Mi erano sfuggite, la settimana scorsa, le dichiarazioni rilasciate da
Roberto Formigoni, presidente della Regione Lombardia, a proposito di una
manifestazione che la Lega Nord aveva in progetto di effettuare, e suppongo
avrà effettuato, contro la decisione di rendere possibile, non ho capito
bene se a Milano o a Lodi, la costruzione di una moschea. Sono riportate
su “Repubblica” del 7 ottobre scorso e mi sembra meritino di essere più
diffuse di quanto siano state finora.
Formigoni, in sostanza, ha detto di essere
d’accordo con quanto sostenuto a suo tempo dal cardinale Biffi, quello
per cui bisogna difendere l’identità cristiana dei nostri paesi contro
la montante marea islamica. Lo ha detto, naturalmente, con una certa
qual dose di quella ipocrisia oratoriale che lo caratterizza, inserendo
il discorso in un appello per la difesa di quella libertà religiosa, che,
a suo dire, “l’Occidente e il nostro governo” devono difendere “a tutte
le latitudini”. E se questo interesse per la libertà religiosa da
parte di un noto integralista può sembrare strano, non ci vuole poi molto
per scoprire il trucco. Siccome ci sono dei “Paesi islamici integralisti
nei quali è fatto divieto, pena sanzioni severe, di praticare religioni
diverse” ne consegue, per Formigoni, che è giusto “porre il tema della
reciprocità”. La conclusione sottintesa (ma tutt’altro che difficile
da divinare) è quella per cui, visto che in Arabia Saudita, in Sudan e
in altri paesi musulmani, anche se non in tutti, non è lecito costruire
né frequentare edifici di culto cristiani, non si vede perché permettere
l’edificazione di moschee nella pianura padana.

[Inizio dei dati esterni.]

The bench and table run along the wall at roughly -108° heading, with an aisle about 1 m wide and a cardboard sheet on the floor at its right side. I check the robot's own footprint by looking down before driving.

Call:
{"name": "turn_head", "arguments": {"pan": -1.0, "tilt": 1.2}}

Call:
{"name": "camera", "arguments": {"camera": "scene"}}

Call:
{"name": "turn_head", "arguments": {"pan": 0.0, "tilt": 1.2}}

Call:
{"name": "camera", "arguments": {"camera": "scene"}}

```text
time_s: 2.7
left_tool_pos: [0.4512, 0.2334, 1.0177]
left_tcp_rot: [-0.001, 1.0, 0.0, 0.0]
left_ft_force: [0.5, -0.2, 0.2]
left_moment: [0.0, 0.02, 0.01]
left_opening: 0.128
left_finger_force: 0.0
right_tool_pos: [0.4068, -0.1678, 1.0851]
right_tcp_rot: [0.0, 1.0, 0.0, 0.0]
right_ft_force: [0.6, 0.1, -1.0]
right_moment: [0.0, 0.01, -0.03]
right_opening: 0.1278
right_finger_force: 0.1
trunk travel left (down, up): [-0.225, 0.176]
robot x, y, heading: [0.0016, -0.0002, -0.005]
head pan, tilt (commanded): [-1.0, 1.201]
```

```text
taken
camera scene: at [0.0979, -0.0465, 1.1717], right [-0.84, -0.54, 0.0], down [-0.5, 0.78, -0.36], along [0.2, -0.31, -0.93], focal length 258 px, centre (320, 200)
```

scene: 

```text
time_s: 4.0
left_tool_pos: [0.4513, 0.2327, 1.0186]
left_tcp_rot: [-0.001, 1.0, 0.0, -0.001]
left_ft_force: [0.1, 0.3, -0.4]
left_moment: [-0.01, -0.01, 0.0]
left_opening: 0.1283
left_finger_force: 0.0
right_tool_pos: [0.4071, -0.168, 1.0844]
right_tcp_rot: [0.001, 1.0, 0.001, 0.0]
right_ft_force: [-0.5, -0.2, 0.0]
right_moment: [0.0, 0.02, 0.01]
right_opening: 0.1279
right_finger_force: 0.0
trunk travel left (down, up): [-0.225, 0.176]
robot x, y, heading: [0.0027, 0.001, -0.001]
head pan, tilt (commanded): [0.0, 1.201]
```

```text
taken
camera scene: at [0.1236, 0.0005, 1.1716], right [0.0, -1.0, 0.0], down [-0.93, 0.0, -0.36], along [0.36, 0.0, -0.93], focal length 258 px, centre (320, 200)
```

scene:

Il pio Roberto, notoriamente, è ciellino, per
cui è normale che, in tema di libertà religiosa, abbia delle idee, come
dire, discutibili. Non è questo il problema. Il problema è
che certe cose le può dire benissimo il cardinale Biffi, che è vescovo
principe di una chiesa che ha da poco elevato agli altari il papa che ha
condannato in forma solenne l’idea che quella libertà potesse riguardare
anche gli altri. Ma non può dirle, ahimè, il Presidente della Regione
Lombardia. La Regione Lombardia, fino a prova contraria, non è una
teocrazia, ma un istituto democratico, sia pure imperfetto, e le regole
della democrazia, sia pure imperfetta, non comprendono, per quanto possa
sembrare strano, il principio di reciprocità.
Vedete, se i diritti civili fossero, per così
dire, un bonus elargito ai singoli dal governo, il criterio dell’io ti
do qualcosa a te e tu mi dai qualcosa a me potrebbe avere una sua, sia
pur rozza, validità. Ma, per quanto il concetto, per certa gente,
sia difficile da afferrare, la situazione non sta esattamente così. In
democrazia, dei diritti sono titolari tutti gli uomini in quanto tali e
di questa titolarità nessuno (ripeto: nessuno) può essere deprivato. Certi
stati, naturalmente, non se ne curano e certi altri tendono a riservarne
il godimento ai propri cittadini, ma questo, in termini di principi, non
conta affatto. Non per niente la costituzione della nostra repubblica,
di cui nessuno ha sospeso la validità in Lombardia, riconosce e garantisce,
all’articolo 2, “i diritti inviolabili dell’uomo” tout court.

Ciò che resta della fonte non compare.